— start of Page text —

China’s grand European plan, along with Italy announcing its formal participation in the Belt and Road Initiative, means that China is on everyone’s lips. Since 2013, China has acquired shares in 14 European ports (not including ones with MoU agreements). While there is on-going debate regarding the strategic aim behind these acquisitions, this article looks one step further and asks whether Chinese trade flows are following China's acquisition pattern.
Since 2013, China has acquired shares in 14 ports in Europe (not including ones with MoU agreements). COSCO Shipping Ports and China Merchants Port, two state-owned companies, are the main investors in these ventures. China Merchants Port, a subsidiary of China Merchants Group acquired shares in ports in France (4), Belgium (1), Greece (1) and Malta (1), by purchasing 49% of the company Terminal Link (CMA CGM Group), in 2013. COSCO has invested in 8 ports in Europe, out of which five are located on the Mediterranean Sea and three on the North Sea.
With the exception of Euromax Rotterdam and Antwerp Gateway, China has mainly acquired terminals in medium-sized ports, aiming to turn them into major gateways. The most famous case is Piraeus in Greece, whose throughput (TEU) ranked 7th in Europe by 2017. While there are on-going debates about China's strategic aim regarding these acquisitions, this article digs deeper and asks the question: is the Chinese trade flow following China's acquisition pattern? This question is relevant because building the global shipping network should optimize China’s supply chain and boost international trade.
The quarterly volume data of shipment from/to China in these ports shows mixed results. While there is an increase in the total volume of goods shipped to/from China, there is a significant increase of inward flow from China and a fluctuated and slightly decreasing outward flow to China (Figure 1). This mirrors the China-EU trade pattern. The increase mainly comes from three ports: Piraeus, Antwerp, and Rotterdam. But for some of the ports, acquired more recently, we may need more time to evaluate the impact and overall exchanges. In Zeebrugge, where COSCO acquired 85% of APM Terminals in September 2017, there was a significant increase in throughput during the second and third quarters of 2018. However, this growth is mainly attributable to trade with Russia and Brazil. China is only the third largest contributor to this trend.

— end of Page text —

Written instruction 1: Show the exact text of the page text starting from "Since 2013, China has acquired shares in 14 ports" and stopping at the end of "the North Sea.".
Written instruction 2: Repeat the line that contains "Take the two", the line that contains "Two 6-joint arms", and all lines between them, exactly and with no other lines.

— start of Collected material —

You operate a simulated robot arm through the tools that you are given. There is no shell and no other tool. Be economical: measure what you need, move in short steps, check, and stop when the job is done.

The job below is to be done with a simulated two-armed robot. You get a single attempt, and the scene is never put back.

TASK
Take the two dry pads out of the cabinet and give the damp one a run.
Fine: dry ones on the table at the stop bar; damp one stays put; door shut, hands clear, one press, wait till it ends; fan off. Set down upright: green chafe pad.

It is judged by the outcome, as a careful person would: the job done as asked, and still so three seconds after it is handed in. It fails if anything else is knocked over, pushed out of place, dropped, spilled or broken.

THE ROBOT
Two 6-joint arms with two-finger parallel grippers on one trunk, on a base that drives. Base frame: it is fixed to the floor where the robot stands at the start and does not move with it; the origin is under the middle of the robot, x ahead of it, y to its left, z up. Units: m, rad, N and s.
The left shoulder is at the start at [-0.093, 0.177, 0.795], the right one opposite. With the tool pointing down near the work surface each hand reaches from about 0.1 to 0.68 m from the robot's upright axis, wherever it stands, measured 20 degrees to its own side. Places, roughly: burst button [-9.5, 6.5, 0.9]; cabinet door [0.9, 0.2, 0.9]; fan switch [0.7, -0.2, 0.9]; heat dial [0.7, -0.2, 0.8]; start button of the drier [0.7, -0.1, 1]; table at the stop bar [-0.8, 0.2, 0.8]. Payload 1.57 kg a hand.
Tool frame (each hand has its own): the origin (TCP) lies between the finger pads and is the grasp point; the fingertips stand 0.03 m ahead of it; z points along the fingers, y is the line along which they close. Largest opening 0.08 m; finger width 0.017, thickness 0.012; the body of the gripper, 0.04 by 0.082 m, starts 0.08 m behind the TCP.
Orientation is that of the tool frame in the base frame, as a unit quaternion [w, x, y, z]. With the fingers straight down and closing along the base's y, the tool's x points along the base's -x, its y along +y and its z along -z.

— end of Collected material —

Full answer 1:
Since 2013, China has acquired shares in 14 ports in Europe (not including ones with MoU agreements). COSCO Shipping Ports and China Merchants Port, two state-owned companies, are the main investors in these ventures. China Merchants Port, a subsidiary of China Merchants Group acquired shares in ports in France (4), Belgium (1), Greece (1) and Malta (1), by purchasing 49% of the company Terminal Link (CMA CGM Group), in 2013. COSCO has invested in 8 ports in Europe, out of which five are located on the Mediterranean Sea and three on the North Sea.

Full answer 2:
Take the two dry pads out of the cabinet and give the damp one a run.
Fine: dry ones on the table at the stop bar; damp one stays put; door shut, hands clear, one press, wait till it ends; fan off. Set down upright: green chafe pad.

It is judged by the outcome, as a careful person would: the job done as asked, and still so three seconds after it is handed in. It fails if anything else is knocked over, pushed out of place, dropped, spilled or broken.

THE ROBOT
Two 6-joint arms with two-finger parallel grippers on one trunk, on a base that drives. Base frame: it is fixed to the floor where the robot stands at the start and does not move with it; the origin is under the middle of the robot, x ahead of it, y to its left, z up. Units: m, rad, N and s.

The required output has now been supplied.